2003/2/12
FLW Tour第2戦プレビュー
アチャファライア・ベイスンという場所

 
 
1月から開幕したFLW Tourは、2月に入り今シーズンの第2戦めを迎える。トーナメントウォーターは、ルイジアナ州アチャファライア・ベイスンで、大会日程は2月12〜15日だ。
 あまり聞き慣れないこのトーナメントウォーターをアルファベットで表記するとAtchafalayaとなるが、これはもともと英語ではなくチョクタウ(Choctaw:古来アラバマ州周辺で生活していたネイティブ・アメリカンの部族)が使用していた呼称であり、これが現在でも使われているのだ。この他アメリカ国内には地名や湖沼名の語源がもともとインディアン言語であるケースが多い(特に南部)。
 アチャファライアとは、彼らの言葉で“Long River”の意。FLWの公式発表によると、およそ縦80マイル、横28マイルがメインになるというが、実際にはその倍を移動することも可能だ。
 ベイスンとは流域のことを指し、アチャフアライア川の流域ということでメキシコ湾から上流域までがトーナメント区域となる。
 同流域はアメリカ国内最大のウェットランド(湿地帯)で、独特なタイドが発生することでも有名だ。
 
 アチャファライア・ベイスンはカバーの宝庫といわれるほど、バスが好む要素を備えている。スタンプや倒木、ジャングルを彷彿させるような湿地系の水生植物、大小のワンドやバックウォーターなど、変化に富んだ要素によってアングラーの選択肢も豊富だといえるだろう。
 アチャファライア・ベイスン自体は、よく4つのエリアに分けられる。
 流域北側は農地が多く、立ち木も多く見られる。中流域は国内最大のスワンプ地帯で、低地のために川の氾濫や雨水が溜まってできた湿地帯。そして、最下流域(メキシコ湾付近)である。
 全域に渡って石油会社が作った無数の水路が入り組んでおり、石油を通すためのパイプライン、それを支えるための鉄柱が無限に点在する。迷路のように続くキャネルに入れば、いとも簡単に迷子になるほどだ。
 アチャファライア川はミシシッピー川に流入する四大メジャー河川のひとつでもある。
 同流域は野生動物の天国としても知られており、ビーバーやアリゲーターなどが生息する。国内でもっとも魚類に適した環境が整っていることもあり、バスだけでなく、キャットフィッシュやクラッピー、そしてザリガニなどの生息数はズバ抜けているそうだ。
 
 今年は例年に比べ若干水温が低いこともあり、バスはまだ完全なスポーニング・モードに入っていないという。ゆえに、プリスポーン・パターンがもっとも有効といえるだろう。

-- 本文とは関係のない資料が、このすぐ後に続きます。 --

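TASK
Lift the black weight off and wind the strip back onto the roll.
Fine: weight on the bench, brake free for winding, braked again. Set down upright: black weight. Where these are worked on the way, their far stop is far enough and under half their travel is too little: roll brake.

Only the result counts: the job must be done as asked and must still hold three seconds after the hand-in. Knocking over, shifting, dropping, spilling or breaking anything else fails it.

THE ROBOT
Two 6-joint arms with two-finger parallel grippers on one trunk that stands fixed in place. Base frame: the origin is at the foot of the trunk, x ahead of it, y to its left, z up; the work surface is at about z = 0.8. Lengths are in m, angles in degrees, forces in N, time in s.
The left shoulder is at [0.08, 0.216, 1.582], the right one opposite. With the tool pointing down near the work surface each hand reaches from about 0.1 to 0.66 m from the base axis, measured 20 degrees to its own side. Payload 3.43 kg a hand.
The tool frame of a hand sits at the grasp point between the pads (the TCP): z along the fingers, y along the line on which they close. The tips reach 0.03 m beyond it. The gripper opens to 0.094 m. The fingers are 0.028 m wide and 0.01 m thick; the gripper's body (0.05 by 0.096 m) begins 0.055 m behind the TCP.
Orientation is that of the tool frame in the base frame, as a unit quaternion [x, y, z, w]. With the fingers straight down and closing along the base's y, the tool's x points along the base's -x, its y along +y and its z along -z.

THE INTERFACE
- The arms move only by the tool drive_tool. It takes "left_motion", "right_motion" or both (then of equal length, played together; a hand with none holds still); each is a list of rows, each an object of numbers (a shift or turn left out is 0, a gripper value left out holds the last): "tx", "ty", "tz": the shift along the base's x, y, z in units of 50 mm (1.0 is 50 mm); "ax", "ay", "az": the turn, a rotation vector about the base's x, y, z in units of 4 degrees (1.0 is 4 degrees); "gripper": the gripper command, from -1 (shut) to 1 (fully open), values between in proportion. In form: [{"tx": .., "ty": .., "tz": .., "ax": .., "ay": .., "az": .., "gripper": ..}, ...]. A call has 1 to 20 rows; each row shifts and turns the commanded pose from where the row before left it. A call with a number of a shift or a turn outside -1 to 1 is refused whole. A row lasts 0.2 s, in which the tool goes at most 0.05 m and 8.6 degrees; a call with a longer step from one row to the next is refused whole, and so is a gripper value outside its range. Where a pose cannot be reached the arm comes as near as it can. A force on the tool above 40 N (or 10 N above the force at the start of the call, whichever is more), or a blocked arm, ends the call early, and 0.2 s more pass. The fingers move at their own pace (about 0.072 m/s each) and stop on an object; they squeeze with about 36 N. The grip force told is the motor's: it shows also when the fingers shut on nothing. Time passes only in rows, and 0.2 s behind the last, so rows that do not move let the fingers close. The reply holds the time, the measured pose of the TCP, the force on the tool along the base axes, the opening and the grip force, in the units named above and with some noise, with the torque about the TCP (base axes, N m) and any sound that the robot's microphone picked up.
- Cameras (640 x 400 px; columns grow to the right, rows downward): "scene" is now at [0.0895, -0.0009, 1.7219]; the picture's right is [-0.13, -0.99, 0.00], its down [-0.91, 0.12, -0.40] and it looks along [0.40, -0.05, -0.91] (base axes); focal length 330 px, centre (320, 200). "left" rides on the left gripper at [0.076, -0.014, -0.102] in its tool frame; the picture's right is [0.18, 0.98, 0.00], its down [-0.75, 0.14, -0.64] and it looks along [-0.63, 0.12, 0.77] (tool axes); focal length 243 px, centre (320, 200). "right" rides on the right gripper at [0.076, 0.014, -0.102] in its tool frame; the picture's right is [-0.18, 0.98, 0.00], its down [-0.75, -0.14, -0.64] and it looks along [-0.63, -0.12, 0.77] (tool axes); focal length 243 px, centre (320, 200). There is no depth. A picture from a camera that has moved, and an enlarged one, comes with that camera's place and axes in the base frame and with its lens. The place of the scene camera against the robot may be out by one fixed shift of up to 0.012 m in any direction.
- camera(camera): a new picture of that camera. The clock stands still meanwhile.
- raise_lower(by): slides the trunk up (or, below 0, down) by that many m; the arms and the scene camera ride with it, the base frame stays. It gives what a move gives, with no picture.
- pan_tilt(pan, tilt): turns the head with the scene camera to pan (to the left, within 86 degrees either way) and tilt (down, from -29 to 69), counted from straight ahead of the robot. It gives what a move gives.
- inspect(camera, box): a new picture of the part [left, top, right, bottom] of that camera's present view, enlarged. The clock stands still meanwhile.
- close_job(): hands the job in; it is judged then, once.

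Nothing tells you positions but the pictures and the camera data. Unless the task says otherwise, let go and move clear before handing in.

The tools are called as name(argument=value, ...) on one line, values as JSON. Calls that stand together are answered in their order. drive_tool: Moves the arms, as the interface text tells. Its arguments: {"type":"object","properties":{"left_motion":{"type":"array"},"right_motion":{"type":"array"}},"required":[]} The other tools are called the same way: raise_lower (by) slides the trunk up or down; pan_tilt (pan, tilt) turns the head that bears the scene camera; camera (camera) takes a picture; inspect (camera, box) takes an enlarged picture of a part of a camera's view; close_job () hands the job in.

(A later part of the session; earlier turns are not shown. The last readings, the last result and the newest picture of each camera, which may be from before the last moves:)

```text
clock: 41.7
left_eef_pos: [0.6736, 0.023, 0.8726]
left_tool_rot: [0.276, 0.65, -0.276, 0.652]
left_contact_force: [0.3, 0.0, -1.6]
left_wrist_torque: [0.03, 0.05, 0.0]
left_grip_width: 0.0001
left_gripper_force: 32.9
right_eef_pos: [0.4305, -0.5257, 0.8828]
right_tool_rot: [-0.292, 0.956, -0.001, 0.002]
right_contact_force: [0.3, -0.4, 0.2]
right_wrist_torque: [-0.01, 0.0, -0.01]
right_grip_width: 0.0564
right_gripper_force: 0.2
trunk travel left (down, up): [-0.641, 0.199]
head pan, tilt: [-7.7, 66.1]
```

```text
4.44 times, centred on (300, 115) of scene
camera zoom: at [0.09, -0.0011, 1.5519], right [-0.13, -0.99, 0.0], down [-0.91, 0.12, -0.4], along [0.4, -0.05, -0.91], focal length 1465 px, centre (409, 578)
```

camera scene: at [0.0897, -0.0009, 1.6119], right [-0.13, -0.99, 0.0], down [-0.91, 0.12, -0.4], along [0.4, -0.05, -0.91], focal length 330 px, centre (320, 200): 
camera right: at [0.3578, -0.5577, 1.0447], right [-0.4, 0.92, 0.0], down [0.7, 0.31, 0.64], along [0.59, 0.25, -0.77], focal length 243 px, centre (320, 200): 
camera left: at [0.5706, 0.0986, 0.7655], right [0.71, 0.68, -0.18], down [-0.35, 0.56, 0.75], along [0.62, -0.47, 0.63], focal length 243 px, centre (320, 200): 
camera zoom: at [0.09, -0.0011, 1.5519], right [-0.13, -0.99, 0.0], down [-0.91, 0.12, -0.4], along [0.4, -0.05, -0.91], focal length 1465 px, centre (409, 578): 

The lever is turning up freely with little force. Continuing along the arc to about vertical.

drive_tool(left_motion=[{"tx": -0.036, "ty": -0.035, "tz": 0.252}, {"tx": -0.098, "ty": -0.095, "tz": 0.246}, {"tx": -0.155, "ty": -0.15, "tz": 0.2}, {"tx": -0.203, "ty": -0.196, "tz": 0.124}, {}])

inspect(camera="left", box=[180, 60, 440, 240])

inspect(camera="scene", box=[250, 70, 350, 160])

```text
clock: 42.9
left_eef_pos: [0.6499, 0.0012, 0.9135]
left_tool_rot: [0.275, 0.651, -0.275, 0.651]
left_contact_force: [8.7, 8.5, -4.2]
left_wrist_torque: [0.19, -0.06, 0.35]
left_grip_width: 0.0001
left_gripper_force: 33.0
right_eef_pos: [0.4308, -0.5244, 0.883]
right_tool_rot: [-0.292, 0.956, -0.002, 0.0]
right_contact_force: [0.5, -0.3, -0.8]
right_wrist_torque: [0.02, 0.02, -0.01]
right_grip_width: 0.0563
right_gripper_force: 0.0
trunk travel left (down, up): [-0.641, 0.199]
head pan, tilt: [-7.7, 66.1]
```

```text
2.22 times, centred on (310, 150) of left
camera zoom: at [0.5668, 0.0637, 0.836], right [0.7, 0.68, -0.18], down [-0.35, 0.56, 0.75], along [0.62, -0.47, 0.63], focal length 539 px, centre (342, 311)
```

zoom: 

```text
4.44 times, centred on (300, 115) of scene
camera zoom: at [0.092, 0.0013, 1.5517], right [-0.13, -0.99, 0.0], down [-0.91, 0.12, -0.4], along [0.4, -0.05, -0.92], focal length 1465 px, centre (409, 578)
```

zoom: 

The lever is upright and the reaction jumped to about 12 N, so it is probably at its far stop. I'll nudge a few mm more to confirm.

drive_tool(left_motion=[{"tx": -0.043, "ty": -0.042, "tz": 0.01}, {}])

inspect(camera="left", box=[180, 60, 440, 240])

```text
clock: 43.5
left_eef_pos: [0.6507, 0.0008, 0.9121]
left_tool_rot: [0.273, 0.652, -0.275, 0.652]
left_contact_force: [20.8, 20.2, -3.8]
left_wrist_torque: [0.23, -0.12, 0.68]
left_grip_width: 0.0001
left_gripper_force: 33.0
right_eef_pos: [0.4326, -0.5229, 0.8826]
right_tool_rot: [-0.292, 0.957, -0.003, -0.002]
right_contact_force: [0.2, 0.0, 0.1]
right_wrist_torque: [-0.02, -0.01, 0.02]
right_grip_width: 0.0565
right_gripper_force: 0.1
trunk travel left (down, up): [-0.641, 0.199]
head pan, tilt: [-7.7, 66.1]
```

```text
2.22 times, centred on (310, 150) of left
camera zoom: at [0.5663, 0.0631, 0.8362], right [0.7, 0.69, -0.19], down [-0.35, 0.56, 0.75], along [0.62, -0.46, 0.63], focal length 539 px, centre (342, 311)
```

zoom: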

 この状態が大会中も続くのなら、シャローのスピナーベイトやクランクベイトが多用されるだろう。ただし、好天で水温が上昇すると、メインパターンはスポーニングバスねらいのフリッピングへと移行するだろう。
 ストラクチャーが多く、一見するとどこにでもバスが潜んでいそうだが、このコンディションからすれば、「大半のエリアを切り捨てることができる」と、選手たちは語っているようだ。